▶ _Passage given_
start

Tuesday, April 25, 2017

April Madness--The Bracket!!

Last week, I announced The Seven Justice Soldiers Of The Victory League Society contest.

Long story short, I took the grouping of heroes sent on various missions from the greatest JLA/JSA crossover ever, and I've pitted them against each other in a tournament...just because.

Anyway, the first step in any such tournament is seeding the teams and assigning them into brackets. So, using the power invested in me by no one in particular, here's our bracket (click to embiggen):

Stay tuned...the first round is later this morning!

Monday, April 24, 2017

Manic Monday Triple Overtime--Can You Hear Me Now?

I really don't understand why Gorilla City hasn't conquered the business world yet, and become richer than Steve Jobs or Verizon.

Back in 1959, Solivar had to get in touch with the Flash, who had been to Gorilla City once before.

Not a problem!










See--who the hell needs cell phones? Everyone has their own personal "vibration-frequency," and you can just send an "energy burst" "in the beat of an atom pulse" there and talk to them!! No wires, no cell towers, no data plans--just start yakking!!

All I'm saying is, Solivar should patent that shit and become a trillionaire...

From Flash #107 (1959)

Manic Monday Bonus--Science Vs. Entropy!!

Some scientists are driving through the Everglades, looking to set up an alternative energy research station.

Unfortunately, not everyone is down with modern, new-fangled science:





And these guys don't just talk the talk--they walk the walk!!


I think that most of these guys got jumps in the current administration...

From Giant-Size Man-Thing #1 (1974)

Manic Monday--Not-So-Secret

Faith is hangin' with a couple of friends who know her super-hero identity:

Testify, sister.

I've seen some folks praise the CW approach as "doing away" with the cliche of secret identities, which were an "obstacle" to good writing.

The problem, of course, is that those shows haven't had the courage to actually do away with secret identities. The public at large doesn't know that Barry is the Flash, or that Kara is Supergirl. They still jump through the same hoops keeping their bosses and other folks in the dark about their civilian identities.

Nope, instead they've just created a comfort peer group, 5-12 people every episode who just hang around HQ chillin' with our heroes, like some millennial Friends for super-heroes. Sure, there's no way a circle that big could ever keep a secret like that too long from a determined villain--but just relax, we're all bros, here!

When the Flash pulls off his mask in public and everyone knows that he's Barry Allen, then you can give CW credit for doing away with the cliche. Until then, not so much.

From Faith #10 (2017)

Sunday, April 23, 2017

Death O'Clock!!!

The next time someone asks you what time it is...tell them:

That will make you look oh so Goth and cool and rebellious!!

Oh, you want some context first?

Frankenstein has befriended Koro, the hunchback who is the town bell-ringer in the clock tower. But the village "half-wit" wants the job for himself, so he sneaks over in the middle of the night to kill Koro.

Of course, the problem with that is when Koro has a new friend...

end

▶ _Problems to solve_
1. Show the exact text of the passage given starting from "That will make" and stopping at the end of "to kill Koro.".
2. Pick up the passage given at the point where it stops and go on.

▶ _Data provided_

start

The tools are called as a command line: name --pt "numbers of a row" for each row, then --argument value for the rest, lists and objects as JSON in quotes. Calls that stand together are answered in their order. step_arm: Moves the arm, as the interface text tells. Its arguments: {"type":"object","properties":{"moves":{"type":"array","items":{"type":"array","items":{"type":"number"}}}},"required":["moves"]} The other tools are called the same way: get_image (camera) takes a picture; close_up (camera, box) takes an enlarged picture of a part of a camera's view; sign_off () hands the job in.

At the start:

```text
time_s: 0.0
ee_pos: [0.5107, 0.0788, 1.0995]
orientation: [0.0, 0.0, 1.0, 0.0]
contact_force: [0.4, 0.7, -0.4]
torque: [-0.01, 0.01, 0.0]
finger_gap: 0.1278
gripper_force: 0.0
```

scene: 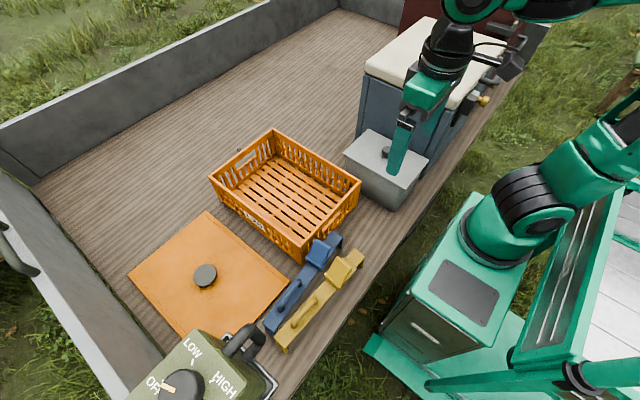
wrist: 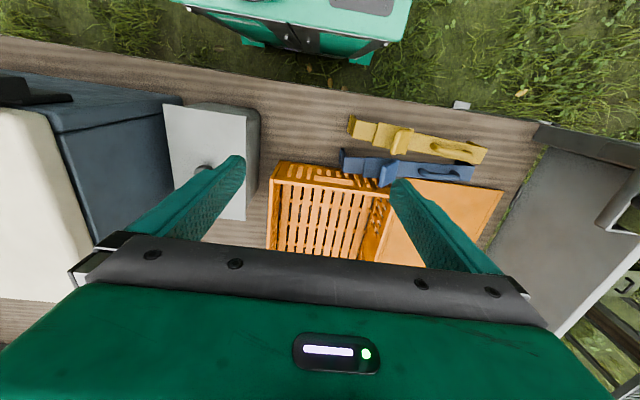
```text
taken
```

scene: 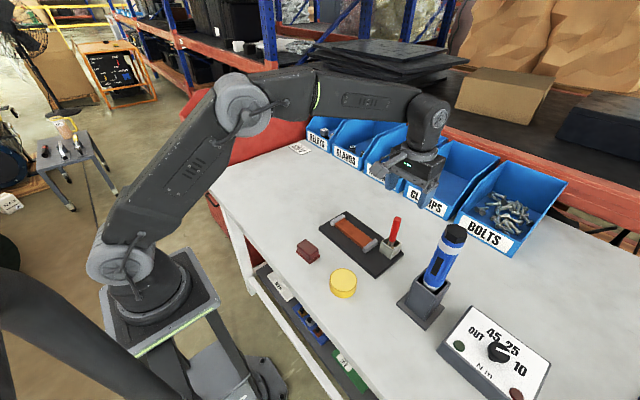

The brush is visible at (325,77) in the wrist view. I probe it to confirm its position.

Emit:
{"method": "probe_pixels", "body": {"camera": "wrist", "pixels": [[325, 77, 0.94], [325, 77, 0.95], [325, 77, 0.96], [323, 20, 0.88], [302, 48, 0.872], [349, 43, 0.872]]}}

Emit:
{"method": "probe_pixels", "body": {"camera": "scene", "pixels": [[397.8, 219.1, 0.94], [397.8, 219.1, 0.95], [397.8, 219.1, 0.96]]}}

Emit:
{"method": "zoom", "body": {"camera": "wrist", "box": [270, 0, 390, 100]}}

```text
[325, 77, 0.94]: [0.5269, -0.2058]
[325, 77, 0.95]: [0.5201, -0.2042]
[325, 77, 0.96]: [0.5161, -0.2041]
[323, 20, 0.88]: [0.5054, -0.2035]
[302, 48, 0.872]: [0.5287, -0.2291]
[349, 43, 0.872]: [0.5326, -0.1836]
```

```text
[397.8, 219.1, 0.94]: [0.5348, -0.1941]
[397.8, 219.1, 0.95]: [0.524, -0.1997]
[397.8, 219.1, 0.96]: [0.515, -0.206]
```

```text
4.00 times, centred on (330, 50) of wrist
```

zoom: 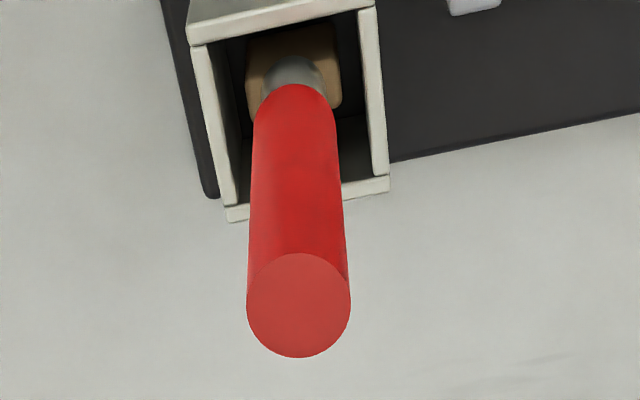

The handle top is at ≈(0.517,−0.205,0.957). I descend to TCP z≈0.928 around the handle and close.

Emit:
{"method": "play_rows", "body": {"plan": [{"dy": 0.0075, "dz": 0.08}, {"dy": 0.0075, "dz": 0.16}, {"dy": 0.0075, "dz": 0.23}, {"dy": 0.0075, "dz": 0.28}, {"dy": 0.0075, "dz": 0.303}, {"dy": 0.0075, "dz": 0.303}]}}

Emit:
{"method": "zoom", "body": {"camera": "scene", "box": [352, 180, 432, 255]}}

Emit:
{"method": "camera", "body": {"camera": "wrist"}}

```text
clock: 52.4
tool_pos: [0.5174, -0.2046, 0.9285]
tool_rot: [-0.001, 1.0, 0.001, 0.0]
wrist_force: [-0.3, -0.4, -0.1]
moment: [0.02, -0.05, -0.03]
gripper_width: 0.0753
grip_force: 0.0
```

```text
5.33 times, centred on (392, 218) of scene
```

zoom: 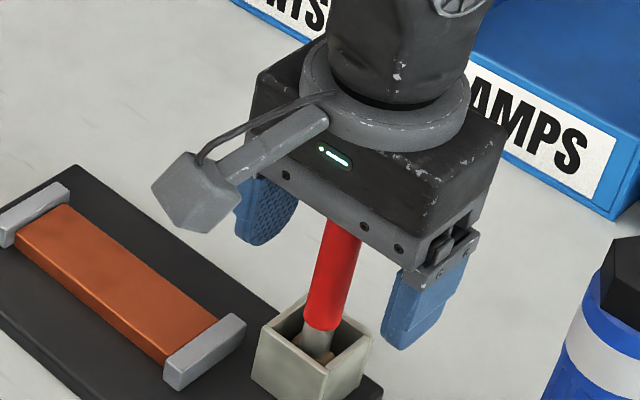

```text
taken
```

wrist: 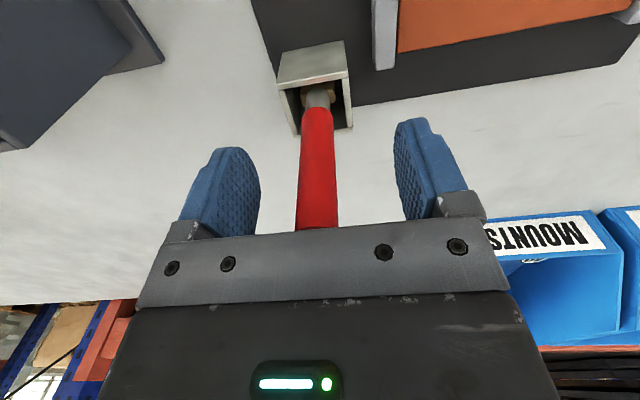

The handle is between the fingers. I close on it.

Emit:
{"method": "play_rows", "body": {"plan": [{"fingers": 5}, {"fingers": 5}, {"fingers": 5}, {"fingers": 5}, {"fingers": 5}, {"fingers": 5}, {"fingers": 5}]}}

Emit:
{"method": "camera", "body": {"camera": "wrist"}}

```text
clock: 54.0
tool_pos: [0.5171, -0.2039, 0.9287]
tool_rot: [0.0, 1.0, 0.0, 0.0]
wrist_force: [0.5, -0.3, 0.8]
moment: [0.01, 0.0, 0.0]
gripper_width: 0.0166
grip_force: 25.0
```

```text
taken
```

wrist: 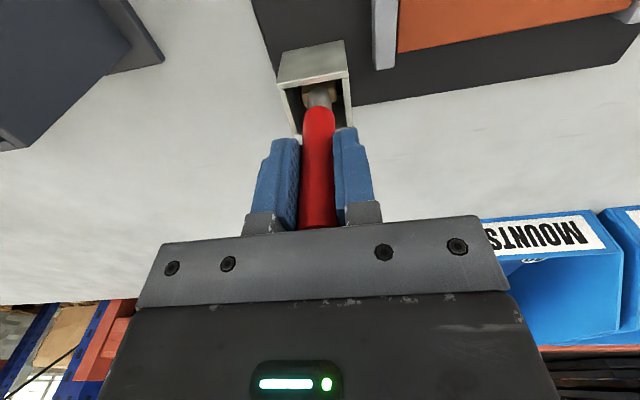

end

▶ _Responses by task_
1.
That will make you look oh so Goth and cool and rebellious!!

Oh, you want some context first?

Frankenstein has befriended Koro, the hunchback who is the town bell-ringer in the clock tower. But the village "half-wit" wants the job for himself, so he sneaks over in the middle of the night to kill Koro.

2.
...who's not shy about killing in defense of friends:

Death O'Clock, man!!

From Frankenstein #33 (1954)

Saturday, April 22, 2017

April Madness--The Seven Justice Soldiers of The Victory League Society!!

Of course, the greatest of all of the Justice League/Justice Society team-ups took place in Justice League of America #100-103 (1972):



I will accept no opposing opinions on this. Earth-2 is about to be destroyed by a giant "nebular" space hand, and the JLAers & JSAers must traipse through time and space to recover the long-lost members of the Seven Soldiers Of Victory, who had the secret of stopping the hand.

Comics, brother.

(Those covers are by Nick Cardy, BTW. Awesome)

Anyway, as was the style in those days, the heroes broke into mixed teams to track down the Soldiers, and it got me thinking...if these temporary mini-teams had to fight each other, who would win?

Yes, I'm an idiot.

Anyway, presenting your teams:

Earth-1 Atom, if there's any question.

Earth-1 Superman, and gas-mask wearing Sandman.

Earth-1 Hawkman, Earth-2 Wonder Woman. And who knew that Doc Mid-Nite had a little "Rx" in his logo? "My prescription for you...is JAIL!!!"

Earth-1 Batman.

Earth-1 Green Arrow.

Hal Jordan Green Lantern.

Earth-1 Flash.

That's seven...let's use these guys, who showed up late, to make it an even 8:

That's Earth-2 Green Lantern, Robin/Batman of Earth-2, and Mr. Terrific.

So pick your team--who would win?

Next week, we'll break them into brackets, and begin the April madness that is The Seven Justice Soldiers Of The Victory League Society!!

Friday, April 21, 2017

Friday Night Fights--KKRUNCHH Style!!

No clever intro for this week's Friday Night Fights--just the world's greatest fighter doing what he does best--fighting!!

It's one of those JLA/JSA crossover thingies, as they have to split up into teams and search through time and space to find the missing members of the Seven Soldiers Of Victory! Green Lantern (Earth-1), Aquaman and Wildcat have gone back to prehistoric times to grab the Star-Spangled Kid.

Conveniently, the area is saturated with a "yellow fog," so Hal's ring is useless. And they're on dry land, so we know how useful Aquaman is.

Don't worry, though. When a tribe of Cro-Magnons attack our boys, all you need is Ted Grant:






KKRUNCHH!!

Spacebooger is pretty sure that Wildcat just changed history there...

Heavyweight boxer vs caveman from Justice League Of America #102 (1972), by Len Wein, Dick Dillon, and Joe Giella & Dick Giordano

Now is the time for you to go and vote for my fight! Why? Because what could be better than Ted Grant taking down a giant caveman? So go and vote!!

Thursday, April 20, 2017

The Day DC Geography Changed Forever!!!

If you know me at all, you know I've wasted a ridiculous portion of my adult life trying figure the perplexities of DC Geography, specifically the location of their "extra" cities, and most specifically the locations of Gotham City and Metropolis.

I've studied highway signs, and more highway signs, and pursued many a clue, to no real success.

They're both cities with seaports, they're relatively close...and that's about it. Most people go for Connecticut and New Jersey, but the frighteningly inconsistent informational crumbs DC has tossed out leave most of the northeastern seaboard--anywhere from Massachusetts to Maryland being a possibility.

But sometimes, a piece of information gets unveiled, which, well, changes your entire worldview.

In this week's Batman #21 (don't worry, spoiler free), there's a hockey game playing in the early pages...and the announcers tell us this:


Wait Wait Wait WAIT!!!!!!!!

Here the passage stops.